## Problem requirements
Reproduce all of the listing below without alteration.
- - -
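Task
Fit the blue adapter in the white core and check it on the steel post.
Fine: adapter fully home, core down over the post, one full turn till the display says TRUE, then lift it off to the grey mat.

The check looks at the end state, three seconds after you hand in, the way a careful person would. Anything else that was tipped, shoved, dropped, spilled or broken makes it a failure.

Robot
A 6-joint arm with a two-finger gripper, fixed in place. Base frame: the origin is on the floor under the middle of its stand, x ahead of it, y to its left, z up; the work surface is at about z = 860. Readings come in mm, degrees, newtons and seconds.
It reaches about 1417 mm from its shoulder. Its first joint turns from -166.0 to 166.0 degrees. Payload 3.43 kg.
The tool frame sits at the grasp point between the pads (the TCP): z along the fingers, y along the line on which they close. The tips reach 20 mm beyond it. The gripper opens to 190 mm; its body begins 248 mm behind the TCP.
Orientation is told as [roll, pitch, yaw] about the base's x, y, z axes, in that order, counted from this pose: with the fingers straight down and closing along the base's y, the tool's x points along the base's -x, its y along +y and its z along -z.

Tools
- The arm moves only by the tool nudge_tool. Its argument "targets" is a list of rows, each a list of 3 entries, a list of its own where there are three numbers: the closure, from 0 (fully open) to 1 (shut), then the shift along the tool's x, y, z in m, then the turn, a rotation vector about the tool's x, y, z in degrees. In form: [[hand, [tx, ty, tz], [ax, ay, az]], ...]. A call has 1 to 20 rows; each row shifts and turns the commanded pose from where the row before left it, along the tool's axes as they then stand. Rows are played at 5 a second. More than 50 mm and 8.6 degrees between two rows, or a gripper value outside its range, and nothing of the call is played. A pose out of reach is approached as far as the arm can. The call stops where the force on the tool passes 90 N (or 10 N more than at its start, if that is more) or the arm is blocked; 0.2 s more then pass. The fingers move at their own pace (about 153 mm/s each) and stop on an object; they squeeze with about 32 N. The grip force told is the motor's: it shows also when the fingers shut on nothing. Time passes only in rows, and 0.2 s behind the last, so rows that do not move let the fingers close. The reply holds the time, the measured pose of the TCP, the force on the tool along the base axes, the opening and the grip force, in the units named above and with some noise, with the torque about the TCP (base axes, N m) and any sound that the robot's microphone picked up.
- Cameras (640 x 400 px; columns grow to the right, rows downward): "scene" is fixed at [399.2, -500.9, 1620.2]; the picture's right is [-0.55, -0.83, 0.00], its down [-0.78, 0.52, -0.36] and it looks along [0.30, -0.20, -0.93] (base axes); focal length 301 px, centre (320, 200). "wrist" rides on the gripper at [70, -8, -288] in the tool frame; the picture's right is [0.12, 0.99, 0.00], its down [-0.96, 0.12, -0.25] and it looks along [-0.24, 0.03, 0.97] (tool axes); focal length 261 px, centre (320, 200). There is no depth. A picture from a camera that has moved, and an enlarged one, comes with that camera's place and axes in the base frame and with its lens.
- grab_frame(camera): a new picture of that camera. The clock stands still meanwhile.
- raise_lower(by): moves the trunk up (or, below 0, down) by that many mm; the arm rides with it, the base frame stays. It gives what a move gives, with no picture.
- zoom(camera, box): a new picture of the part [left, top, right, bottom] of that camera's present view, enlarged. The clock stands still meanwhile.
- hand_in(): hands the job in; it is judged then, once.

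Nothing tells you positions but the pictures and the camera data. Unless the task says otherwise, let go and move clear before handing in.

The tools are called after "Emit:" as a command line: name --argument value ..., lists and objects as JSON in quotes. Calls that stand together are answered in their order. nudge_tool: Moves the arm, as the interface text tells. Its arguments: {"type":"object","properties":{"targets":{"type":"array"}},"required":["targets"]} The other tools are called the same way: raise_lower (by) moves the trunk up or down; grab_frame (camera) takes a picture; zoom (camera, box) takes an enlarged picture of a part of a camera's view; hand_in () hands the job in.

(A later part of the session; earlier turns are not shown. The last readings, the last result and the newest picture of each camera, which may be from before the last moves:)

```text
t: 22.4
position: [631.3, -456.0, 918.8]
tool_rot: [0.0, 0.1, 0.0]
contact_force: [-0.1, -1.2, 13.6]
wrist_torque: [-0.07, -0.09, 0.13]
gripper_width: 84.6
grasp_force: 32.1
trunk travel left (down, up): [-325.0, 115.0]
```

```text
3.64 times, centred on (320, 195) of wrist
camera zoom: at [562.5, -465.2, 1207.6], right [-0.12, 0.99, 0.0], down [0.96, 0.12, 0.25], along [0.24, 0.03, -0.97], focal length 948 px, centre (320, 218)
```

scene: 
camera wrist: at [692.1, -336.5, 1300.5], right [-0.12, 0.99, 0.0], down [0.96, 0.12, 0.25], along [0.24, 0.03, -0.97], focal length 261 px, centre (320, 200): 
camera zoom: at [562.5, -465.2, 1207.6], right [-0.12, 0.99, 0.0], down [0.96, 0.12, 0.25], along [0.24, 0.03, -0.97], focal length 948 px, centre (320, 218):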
- - -
## Correct output
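Task
Fit the blue adapter in the white core and check it on the steel post.
Fine: adapter fully home, core down over the post, one full turn till the display says TRUE, then lift it off to the grey mat.

The check looks at the end state, three seconds after you hand in, the way a careful person would. Anything else that was tipped, shoved, dropped, spilled or broken makes it a failure.

Robot
A 6-joint arm with a two-finger gripper, fixed in place. Base frame: the origin is on the floor under the middle of its stand, x ahead of it, y to its left, z up; the work surface is at about z = 860. Readings come in mm, degrees, newtons and seconds.
It reaches about 1417 mm from its shoulder. Its first joint turns from -166.0 to 166.0 degrees. Payload 3.43 kg.
The tool frame sits at the grasp point between the pads (the TCP): z along the fingers, y along the line on which they close. The tips reach 20 mm beyond it. The gripper opens to 190 mm; its body begins 248 mm behind the TCP.
Orientation is told as [roll, pitch, yaw] about the base's x, y, z axes, in that order, counted from this pose: with the fingers straight down and closing along the base's y, the tool's x points along the base's -x, its y along +y and its z along -z.

Tools
- The arm moves only by the tool nudge_tool. Its argument "targets" is a list of rows, each a list of 3 entries, a list of its own where there are three numbers: the closure, from 0 (fully open) to 1 (shut), then the shift along the tool's x, y, z in m, then the turn, a rotation vector about the tool's x, y, z in degrees. In form: [[hand, [tx, ty, tz], [ax, ay, az]], ...]. A call has 1 to 20 rows; each row shifts and turns the commanded pose from where the row before left it, along the tool's axes as they then stand. Rows are played at 5 a second. More than 50 mm and 8.6 degrees between two rows, or a gripper value outside its range, and nothing of the call is played. A pose out of reach is approached as far as the arm can. The call stops where the force on the tool passes 90 N (or 10 N more than at its start, if that is more) or the arm is blocked; 0.2 s more then pass. The fingers move at their own pace (about 153 mm/s each) and stop on an object; they squeeze with about 32 N. The grip force told is the motor's: it shows also when the fingers shut on nothing. Time passes only in rows, and 0.2 s behind the last, so rows that do not move let the fingers close. The reply holds the time, the measured pose of the TCP, the force on the tool along the base axes, the opening and the grip force, in the units named above and with some noise, with the torque about the TCP (base axes, N m) and any sound that the robot's microphone picked up.
- Cameras (640 x 400 px; columns grow to the right, rows downward): "scene" is fixed at [399.2, -500.9, 1620.2]; the picture's right is [-0.55, -0.83, 0.00], its down [-0.78, 0.52, -0.36] and it looks along [0.30, -0.20, -0.93] (base axes); focal length 301 px, centre (320, 200). "wrist" rides on the gripper at [70, -8, -288] in the tool frame; the picture's right is [0.12, 0.99, 0.00], its down [-0.96, 0.12, -0.25] and it looks along [-0.24, 0.03, 0.97] (tool axes); focal length 261 px, centre (320, 200). There is no depth. A picture from a camera that has moved, and an enlarged one, comes with that camera's place and axes in the base frame and with its lens.
- grab_frame(camera): a new picture of that camera. The clock stands still meanwhile.
- raise_lower(by): moves the trunk up (or, below 0, down) by that many mm; the arm rides with it, the base frame stays. It gives what a move gives, with no picture.
- zoom(camera, box): a new picture of the part [left, top, right, bottom] of that camera's present view, enlarged. The clock stands still meanwhile.
- hand_in(): hands the job in; it is judged then, once.

Nothing tells you positions but the pictures and the camera data. Unless the task says otherwise, let go and move clear before handing in.

The tools are called after "Emit:" as a command line: name --argument value ..., lists and objects as JSON in quotes. Calls that stand together are answered in their order. nudge_tool: Moves the arm, as the interface text tells. Its arguments: {"type":"object","properties":{"targets":{"type":"array"}},"required":["targets"]} The other tools are called the same way: raise_lower (by) moves the trunk up or down; grab_frame (camera) takes a picture; zoom (camera, box) takes an enlarged picture of a part of a camera's view; hand_in () hands the job in.

(A later part of the session; earlier turns are not shown. The last readings, the last result and the newest picture of each camera, which may be from before the last moves:)

```text
t: 22.4
position: [631.3, -456.0, 918.8]
tool_rot: [0.0, 0.1, 0.0]
contact_force: [-0.1, -1.2, 13.6]
wrist_torque: [-0.07, -0.09, 0.13]
gripper_width: 84.6
grasp_force: 32.1
trunk travel left (down, up): [-325.0, 115.0]
```

```text
3.64 times, centred on (320, 195) of wrist
camera zoom: at [562.5, -465.2, 1207.6], right [-0.12, 0.99, 0.0], down [0.96, 0.12, 0.25], along [0.24, 0.03, -0.97], focal length 948 px, centre (320, 218)
```

scene: 
camera wrist: at [692.1, -336.5, 1300.5], right [-0.12, 0.99, 0.0], down [0.96, 0.12, 0.25], along [0.24, 0.03, -0.97], focal length 261 px, centre (320, 200): 
camera zoom: at [562.5, -465.2, 1207.6], right [-0.12, 0.99, 0.0], down [0.96, 0.12, 0.25], along [0.24, 0.03, -0.97], focal length 948 px, centre (320, 218):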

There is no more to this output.